I generally don't have the problem with that, but I see where they're coming from - especially with deleted posts being viewable for 24 hours in their entirety.
If I delete a post, it means I fucked up. Perhaps I posted something offensive, or unfunny, and on the second thought want to withdraw that. And when I see a "post has been deleted" notice, I instinctively used to click the edit history just to see how much the person who wrote it fucked up.
But I wouldn't want this to be held against me.
-
This I understand, but at the same time the internet is a permanent archive. If you're not prepared to say it in public, you shouldn't really be putting it on a public forum.
-
This I understand, but at the same time the internet is a permanent archive. If you're not prepared to say it in public, you shouldn't really be putting it on a public forum.
I don't really mean things I wouldn't be "prepared to say in public". More like a lame joke that I read the second time and found unfunny, so I'd prefer to just drop it.
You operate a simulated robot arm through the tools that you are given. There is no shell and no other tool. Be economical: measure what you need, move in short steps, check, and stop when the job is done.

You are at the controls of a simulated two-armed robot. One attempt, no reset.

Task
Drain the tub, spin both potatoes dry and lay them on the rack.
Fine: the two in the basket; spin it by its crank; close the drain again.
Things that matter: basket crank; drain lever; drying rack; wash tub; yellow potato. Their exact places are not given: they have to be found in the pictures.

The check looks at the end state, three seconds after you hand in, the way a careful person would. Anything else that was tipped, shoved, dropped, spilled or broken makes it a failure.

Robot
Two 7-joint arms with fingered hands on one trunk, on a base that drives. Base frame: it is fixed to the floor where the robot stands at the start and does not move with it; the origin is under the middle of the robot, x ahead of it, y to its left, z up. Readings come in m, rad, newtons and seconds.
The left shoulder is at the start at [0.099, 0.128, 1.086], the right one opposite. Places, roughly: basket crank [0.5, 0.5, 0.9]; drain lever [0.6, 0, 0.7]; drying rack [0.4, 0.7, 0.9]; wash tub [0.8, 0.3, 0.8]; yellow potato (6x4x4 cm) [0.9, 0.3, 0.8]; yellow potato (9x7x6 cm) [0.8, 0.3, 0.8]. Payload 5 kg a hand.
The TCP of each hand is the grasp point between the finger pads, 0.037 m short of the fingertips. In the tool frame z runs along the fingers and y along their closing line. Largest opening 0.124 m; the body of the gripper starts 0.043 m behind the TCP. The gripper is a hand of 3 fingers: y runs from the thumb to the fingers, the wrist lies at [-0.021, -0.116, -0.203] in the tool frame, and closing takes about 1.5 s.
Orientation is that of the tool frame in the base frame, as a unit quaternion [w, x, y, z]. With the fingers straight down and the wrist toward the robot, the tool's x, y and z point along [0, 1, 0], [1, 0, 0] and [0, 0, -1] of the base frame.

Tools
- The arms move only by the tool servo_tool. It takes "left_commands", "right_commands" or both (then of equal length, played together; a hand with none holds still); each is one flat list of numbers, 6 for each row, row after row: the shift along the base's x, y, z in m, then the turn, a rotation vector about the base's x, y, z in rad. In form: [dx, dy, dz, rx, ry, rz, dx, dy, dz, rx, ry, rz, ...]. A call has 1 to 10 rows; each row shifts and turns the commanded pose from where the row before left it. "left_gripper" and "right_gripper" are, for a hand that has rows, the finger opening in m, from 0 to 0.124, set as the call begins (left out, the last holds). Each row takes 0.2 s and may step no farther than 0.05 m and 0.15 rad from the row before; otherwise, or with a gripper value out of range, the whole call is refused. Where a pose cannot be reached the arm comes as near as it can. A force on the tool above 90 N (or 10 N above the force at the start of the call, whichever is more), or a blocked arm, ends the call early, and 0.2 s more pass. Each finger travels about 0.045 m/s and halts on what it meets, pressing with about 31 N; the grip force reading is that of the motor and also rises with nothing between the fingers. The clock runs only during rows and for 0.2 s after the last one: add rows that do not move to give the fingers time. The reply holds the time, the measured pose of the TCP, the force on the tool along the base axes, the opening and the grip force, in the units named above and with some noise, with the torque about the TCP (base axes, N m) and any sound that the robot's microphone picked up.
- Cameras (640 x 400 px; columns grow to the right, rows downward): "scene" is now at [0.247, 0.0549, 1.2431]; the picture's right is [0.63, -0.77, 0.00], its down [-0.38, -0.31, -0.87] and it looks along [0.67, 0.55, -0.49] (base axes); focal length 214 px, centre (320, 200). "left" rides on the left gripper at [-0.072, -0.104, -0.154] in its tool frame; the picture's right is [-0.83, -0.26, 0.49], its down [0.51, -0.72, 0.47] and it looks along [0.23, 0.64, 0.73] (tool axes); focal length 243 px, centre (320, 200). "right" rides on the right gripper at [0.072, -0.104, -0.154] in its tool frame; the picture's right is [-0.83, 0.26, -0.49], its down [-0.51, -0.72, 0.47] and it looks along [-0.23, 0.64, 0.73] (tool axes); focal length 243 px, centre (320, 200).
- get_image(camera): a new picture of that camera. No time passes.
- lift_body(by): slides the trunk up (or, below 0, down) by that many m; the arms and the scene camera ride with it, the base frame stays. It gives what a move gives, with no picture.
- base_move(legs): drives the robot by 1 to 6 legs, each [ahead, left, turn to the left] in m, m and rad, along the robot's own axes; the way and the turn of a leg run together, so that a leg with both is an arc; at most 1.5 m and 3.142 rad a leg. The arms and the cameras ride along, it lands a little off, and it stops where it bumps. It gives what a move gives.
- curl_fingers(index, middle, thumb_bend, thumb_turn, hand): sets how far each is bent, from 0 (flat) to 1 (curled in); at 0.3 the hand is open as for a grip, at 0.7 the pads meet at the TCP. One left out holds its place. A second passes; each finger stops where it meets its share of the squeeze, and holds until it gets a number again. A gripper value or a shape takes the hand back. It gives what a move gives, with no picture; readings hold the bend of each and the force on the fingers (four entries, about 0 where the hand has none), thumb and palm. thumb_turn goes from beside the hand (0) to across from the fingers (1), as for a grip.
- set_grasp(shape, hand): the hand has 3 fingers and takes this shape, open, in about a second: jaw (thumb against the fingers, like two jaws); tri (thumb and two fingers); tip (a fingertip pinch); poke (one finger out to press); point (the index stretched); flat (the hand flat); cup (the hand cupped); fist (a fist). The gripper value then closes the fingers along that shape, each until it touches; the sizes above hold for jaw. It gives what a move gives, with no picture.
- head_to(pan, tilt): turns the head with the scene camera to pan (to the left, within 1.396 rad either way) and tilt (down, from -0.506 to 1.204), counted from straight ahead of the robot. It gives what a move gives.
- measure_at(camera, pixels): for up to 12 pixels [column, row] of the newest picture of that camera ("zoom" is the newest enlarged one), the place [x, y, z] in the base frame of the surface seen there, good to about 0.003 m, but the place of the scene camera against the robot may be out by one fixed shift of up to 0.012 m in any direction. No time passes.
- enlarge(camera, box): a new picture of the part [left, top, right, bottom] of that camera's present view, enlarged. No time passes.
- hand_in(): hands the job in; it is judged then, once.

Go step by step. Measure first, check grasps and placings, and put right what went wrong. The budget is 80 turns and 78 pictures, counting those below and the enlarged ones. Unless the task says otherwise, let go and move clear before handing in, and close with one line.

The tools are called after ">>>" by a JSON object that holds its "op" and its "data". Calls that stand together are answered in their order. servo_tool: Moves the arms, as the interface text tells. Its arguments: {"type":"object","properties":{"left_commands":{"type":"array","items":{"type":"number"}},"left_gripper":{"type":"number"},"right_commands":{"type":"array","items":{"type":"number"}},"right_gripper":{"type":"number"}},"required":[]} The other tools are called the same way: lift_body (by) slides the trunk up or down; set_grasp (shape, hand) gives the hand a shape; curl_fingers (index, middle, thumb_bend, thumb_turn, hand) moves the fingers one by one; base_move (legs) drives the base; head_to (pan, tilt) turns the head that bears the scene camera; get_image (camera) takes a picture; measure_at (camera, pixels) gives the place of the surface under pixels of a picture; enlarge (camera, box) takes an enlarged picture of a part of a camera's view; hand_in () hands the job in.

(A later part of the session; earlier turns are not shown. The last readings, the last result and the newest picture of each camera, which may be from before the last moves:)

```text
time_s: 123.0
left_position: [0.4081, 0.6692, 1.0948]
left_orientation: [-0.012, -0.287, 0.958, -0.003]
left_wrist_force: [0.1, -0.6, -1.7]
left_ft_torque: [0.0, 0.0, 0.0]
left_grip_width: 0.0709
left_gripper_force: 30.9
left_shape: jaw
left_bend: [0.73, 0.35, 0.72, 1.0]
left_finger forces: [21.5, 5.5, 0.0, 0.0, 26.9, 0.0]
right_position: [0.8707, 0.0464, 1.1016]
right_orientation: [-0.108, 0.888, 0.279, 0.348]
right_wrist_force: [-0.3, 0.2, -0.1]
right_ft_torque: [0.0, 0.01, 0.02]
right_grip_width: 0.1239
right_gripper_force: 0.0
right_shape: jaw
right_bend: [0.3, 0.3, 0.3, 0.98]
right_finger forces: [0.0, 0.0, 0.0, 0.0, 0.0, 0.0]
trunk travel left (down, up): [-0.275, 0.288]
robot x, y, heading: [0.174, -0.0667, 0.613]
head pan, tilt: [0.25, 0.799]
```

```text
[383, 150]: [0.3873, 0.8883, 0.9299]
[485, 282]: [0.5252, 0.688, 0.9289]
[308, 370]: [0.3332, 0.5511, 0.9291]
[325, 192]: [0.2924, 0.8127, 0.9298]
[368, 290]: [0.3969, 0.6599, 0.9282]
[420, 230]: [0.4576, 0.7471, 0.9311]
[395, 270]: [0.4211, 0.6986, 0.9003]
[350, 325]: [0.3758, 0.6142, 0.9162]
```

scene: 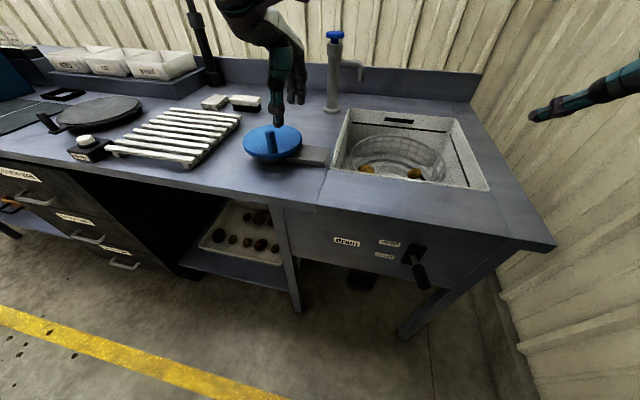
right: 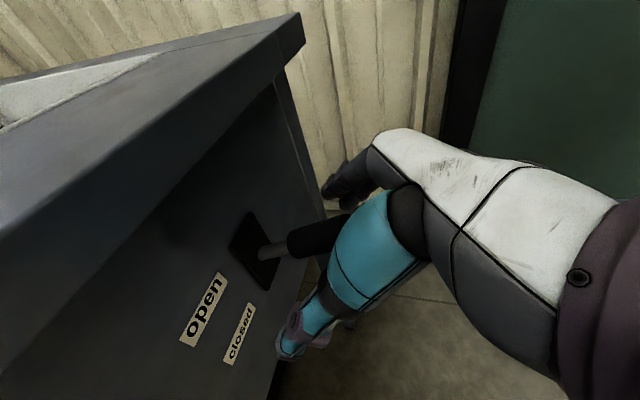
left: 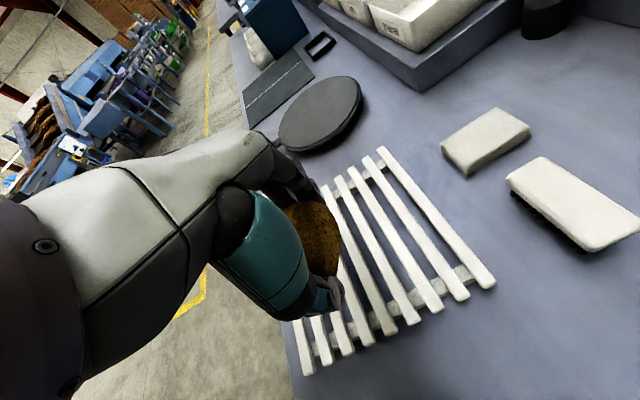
Especially on a forum in which it would evolve into a hundred-post flamewar.
-
Then read twice before pressing the post button?
-
Especially on a forum in which it would evolve into a hundred-post flamewar.
This seems like the place to keep such a comment.
-
Then read twice before pressing the post button?
I do type faster than I think, and sometimes click "reply" faster than I think too.
How about differentiating between replied-to and not-replied-to posts? The ones without replies can be edited and deleted freely, but once someone takes notice, it's a public matter and has a viewable edit log.
It's pretty much halfway-like-that with quoting, but that raises another matter of quote manipulation and stuff.
-
I dunno. I sort of think this is getting into the territory of making it more complex than it needs to be.
-
It mitigates the "police state" accusation by giving you a decent window of time in which you can correct typos, fuckups, etc. while also not letting you screw with people by changing the post in the middle of a discussion and going all Shaggy on them.
Dunno. Might be worth it.
-
That's what the ninja editing is for. And that seems like a reasonable option too.